STATED PROBLEM —
Output the material below in its entirety, exactly as given. Use JSON: a list with one string for each line that is not empty.

*** SUPPLIED MATERIAL ***

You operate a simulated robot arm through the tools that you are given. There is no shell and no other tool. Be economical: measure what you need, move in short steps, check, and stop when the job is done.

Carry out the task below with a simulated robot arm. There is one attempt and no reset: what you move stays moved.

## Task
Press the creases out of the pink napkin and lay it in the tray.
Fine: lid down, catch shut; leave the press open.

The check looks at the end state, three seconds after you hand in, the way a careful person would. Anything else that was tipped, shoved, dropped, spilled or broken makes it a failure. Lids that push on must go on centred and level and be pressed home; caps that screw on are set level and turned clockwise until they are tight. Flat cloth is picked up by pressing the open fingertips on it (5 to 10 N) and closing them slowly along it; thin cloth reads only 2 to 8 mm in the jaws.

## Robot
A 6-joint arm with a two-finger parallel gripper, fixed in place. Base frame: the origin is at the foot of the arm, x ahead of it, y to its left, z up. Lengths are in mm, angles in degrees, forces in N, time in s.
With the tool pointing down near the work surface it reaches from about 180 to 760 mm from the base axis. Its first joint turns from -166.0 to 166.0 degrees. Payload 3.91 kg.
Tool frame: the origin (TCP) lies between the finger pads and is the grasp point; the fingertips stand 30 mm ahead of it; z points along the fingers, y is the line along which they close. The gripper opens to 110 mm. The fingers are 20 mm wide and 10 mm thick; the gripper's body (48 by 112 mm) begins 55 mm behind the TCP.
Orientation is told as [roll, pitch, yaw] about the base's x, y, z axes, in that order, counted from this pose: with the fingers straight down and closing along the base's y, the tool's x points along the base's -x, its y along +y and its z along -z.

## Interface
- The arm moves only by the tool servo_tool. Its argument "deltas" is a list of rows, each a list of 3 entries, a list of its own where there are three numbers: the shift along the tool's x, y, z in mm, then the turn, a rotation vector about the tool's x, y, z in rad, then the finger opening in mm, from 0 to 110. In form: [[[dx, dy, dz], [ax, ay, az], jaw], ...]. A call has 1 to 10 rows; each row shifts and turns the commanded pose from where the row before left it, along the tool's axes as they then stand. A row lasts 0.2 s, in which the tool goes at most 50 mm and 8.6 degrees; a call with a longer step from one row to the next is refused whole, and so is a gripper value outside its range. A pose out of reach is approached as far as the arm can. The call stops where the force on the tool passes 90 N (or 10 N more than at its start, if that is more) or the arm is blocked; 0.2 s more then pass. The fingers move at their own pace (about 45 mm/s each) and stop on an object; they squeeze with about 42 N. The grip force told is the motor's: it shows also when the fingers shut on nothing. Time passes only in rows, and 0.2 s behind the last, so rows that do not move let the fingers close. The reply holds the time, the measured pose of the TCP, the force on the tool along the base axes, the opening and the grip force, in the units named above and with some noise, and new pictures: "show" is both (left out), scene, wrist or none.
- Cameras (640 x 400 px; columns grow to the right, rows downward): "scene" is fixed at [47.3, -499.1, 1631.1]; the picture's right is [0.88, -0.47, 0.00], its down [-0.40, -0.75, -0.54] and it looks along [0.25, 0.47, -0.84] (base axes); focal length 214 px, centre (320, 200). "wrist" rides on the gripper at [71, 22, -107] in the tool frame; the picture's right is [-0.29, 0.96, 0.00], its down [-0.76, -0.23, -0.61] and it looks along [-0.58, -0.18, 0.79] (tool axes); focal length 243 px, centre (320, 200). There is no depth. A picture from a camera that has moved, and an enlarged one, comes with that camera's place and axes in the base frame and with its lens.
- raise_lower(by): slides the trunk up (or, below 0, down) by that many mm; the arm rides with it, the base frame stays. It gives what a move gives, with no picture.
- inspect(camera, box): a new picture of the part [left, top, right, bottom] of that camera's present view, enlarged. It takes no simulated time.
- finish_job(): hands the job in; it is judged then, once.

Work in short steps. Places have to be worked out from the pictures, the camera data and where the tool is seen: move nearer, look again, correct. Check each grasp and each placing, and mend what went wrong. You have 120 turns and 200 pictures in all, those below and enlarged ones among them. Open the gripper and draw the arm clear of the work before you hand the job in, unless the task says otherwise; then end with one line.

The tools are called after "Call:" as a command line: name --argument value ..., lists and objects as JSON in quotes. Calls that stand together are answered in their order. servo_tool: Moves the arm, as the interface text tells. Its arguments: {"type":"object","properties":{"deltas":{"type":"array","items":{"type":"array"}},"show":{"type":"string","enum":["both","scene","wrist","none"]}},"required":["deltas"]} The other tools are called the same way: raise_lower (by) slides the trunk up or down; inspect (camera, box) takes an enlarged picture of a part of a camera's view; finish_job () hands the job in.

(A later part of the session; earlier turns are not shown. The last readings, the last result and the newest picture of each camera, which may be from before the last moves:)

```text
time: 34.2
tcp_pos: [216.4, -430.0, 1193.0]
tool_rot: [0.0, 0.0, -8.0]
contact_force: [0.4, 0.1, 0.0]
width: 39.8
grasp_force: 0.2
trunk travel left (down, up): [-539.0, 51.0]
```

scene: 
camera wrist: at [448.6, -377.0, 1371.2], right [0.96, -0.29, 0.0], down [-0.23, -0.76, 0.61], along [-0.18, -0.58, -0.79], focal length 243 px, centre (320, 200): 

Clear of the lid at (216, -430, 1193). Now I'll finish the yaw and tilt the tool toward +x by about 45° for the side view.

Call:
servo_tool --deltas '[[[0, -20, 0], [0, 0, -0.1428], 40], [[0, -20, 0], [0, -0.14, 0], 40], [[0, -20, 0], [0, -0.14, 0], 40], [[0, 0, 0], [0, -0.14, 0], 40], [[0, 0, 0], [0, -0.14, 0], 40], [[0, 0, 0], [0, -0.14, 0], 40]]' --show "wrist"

***

RESPONSE TO THIS TASK —
[
  "You operate a simulated robot arm through the tools that you are given. There is no shell and no other tool. Be economical: measure what you need, move in short steps, check, and stop when the job is done.",
  "Carry out the task below with a simulated robot arm. There is one attempt and no reset: what you move stays moved.",
  "## Task",
  "Press the creases out of the pink napkin and lay it in the tray.",
  "Fine: lid down, catch shut; leave the press open.",
  "The check looks at the end state, three seconds after you hand in, the way a careful person would. Anything else that was tipped, shoved, dropped, spilled or broken makes it a failure. Lids that push on must go on centred and level and be pressed home; caps that screw on are set level and turned clockwise until they are tight. Flat cloth is picked up by pressing the open fingertips on it (5 to 10 N) and closing them slowly along it; thin cloth reads only 2 to 8 mm in the jaws.",
  "## Robot",
  "A 6-joint arm with a two-finger parallel gripper, fixed in place. Base frame: the origin is at the foot of the arm, x ahead of it, y to its left, z up. Lengths are in mm, angles in degrees, forces in N, time in s.",
  "With the tool pointing down near the work surface it reaches from about 180 to 760 mm from the base axis. Its first joint turns from -166.0 to 166.0 degrees. Payload 3.91 kg.",
  "Tool frame: the origin (TCP) lies between the finger pads and is the grasp point; the fingertips stand 30 mm ahead of it; z points along the fingers, y is the line along which they close. The gripper opens to 110 mm. The fingers are 20 mm wide and 10 mm thick; the gripper's body (48 by 112 mm) begins 55 mm behind the TCP.",
  "Orientation is told as [roll, pitch, yaw] about the base's x, y, z axes, in that order, counted from this pose: with the fingers straight down and closing along the base's y, the tool's x points along the base's -x, its y along +y and its z along -z.",
  "## Interface",
  "- The arm moves only by the tool servo_tool. Its argument \"deltas\" is a list of rows, each a list of 3 entries, a list of its own where there are three numbers: the shift along the tool's x, y, z in mm, then the turn, a rotation vector about the tool's x, y, z in rad, then the finger opening in mm, from 0 to 110. In form: [[[dx, dy, dz], [ax, ay, az], jaw], ...]. A call has 1 to 10 rows; each row shifts and turns the commanded pose from where the row before left it, along the tool's axes as they then stand. A row lasts 0.2 s, in which the tool goes at most 50 mm and 8.6 degrees; a call with a longer step from one row to the next is refused whole, and so is a gripper value outside its range. A pose out of reach is approached as far as the arm can. The call stops where the force on the tool passes 90 N (or 10 N more than at its start, if that is more) or the arm is blocked; 0.2 s more then pass. The fingers move at their own pace (about 45 mm/s each) and stop on an object; they squeeze with about 42 N. The grip force told is the motor's: it shows also when the fingers shut on nothing. Time passes only in rows, and 0.2 s behind the last, so rows that do not move let the fingers close. The reply holds the time, the measured pose of the TCP, the force on the tool along the base axes, the opening and the grip force, in the units named above and with some noise, and new pictures: \"show\" is both (left out), scene, wrist or none.",
  "- Cameras (640 x 400 px; columns grow to the right, rows downward): \"scene\" is fixed at [47.3, -499.1, 1631.1]; the picture's right is [0.88, -0.47, 0.00], its down [-0.40, -0.75, -0.54] and it looks along [0.25, 0.47, -0.84] (base axes); focal length 214 px, centre (320, 200). \"wrist\" rides on the gripper at [71, 22, -107] in the tool frame; the picture's right is [-0.29, 0.96, 0.00], its down [-0.76, -0.23, -0.61] and it looks along [-0.58, -0.18, 0.79] (tool axes); focal length 243 px, centre (320, 200). There is no depth. A picture from a camera that has moved, and an enlarged one, comes with that camera's place and axes in the base frame and with its lens.",
  "- raise_lower(by): slides the trunk up (or, below 0, down) by that many mm; the arm rides with it, the base frame stays. It gives what a move gives, with no picture.",
  "- inspect(camera, box): a new picture of the part [left, top, right, bottom] of that camera's present view, enlarged. It takes no simulated time.",
  "- finish_job(): hands the job in; it is judged then, once.",
  "Work in short steps. Places have to be worked out from the pictures, the camera data and where the tool is seen: move nearer, look again, correct. Check each grasp and each placing, and mend what went wrong. You have 120 turns and 200 pictures in all, those below and enlarged ones among them. Open the gripper and draw the arm clear of the work before you hand the job in, unless the task says otherwise; then end with one line.",
  "The tools are called after \"Call:\" as a command line: name --argument value ..., lists and objects as JSON in quotes. Calls that stand together are answered in their order. servo_tool: Moves the arm, as the interface text tells. Its arguments: {\"type\":\"object\",\"properties\":{\"deltas\":{\"type\":\"array\",\"items\":{\"type\":\"array\"}},\"show\":{\"type\":\"string\",\"enum\":[\"both\",\"scene\",\"wrist\",\"none\"]}},\"required\":[\"deltas\"]} The other tools are called the same way: raise_lower (by) slides the trunk up or down; inspect (camera, box) takes an enlarged picture of a part of a camera's view; finish_job () hands the job in.",
  "(A later part of the session; earlier turns are not shown. The last readings, the last result and the newest picture of each camera, which may be from before the last moves:)",
  "```text",
  "time: 34.2",
  "tcp_pos: [216.4, -430.0, 1193.0]",
  "tool_rot: [0.0, 0.0, -8.0]",
  "contact_force: [0.4, 0.1, 0.0]",
  "width: 39.8",
  "grasp_force: 0.2",
  "trunk travel left (down, up): [-539.0, 51.0]",
  "```",
  "scene: ",
  "camera wrist: at [448.6, -377.0, 1371.2], right [0.96, -0.29, 0.0], down [-0.23, -0.76, 0.61], along [-0.18, -0.58, -0.79], focal length 243 px, centre (320, 200): ",
  "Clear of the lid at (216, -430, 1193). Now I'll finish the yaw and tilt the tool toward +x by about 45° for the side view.",
  "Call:",
  "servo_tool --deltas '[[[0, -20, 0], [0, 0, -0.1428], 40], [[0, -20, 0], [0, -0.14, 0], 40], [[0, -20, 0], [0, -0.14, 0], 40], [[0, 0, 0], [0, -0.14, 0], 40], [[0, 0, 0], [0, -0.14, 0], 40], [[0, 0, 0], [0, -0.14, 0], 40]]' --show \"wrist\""
]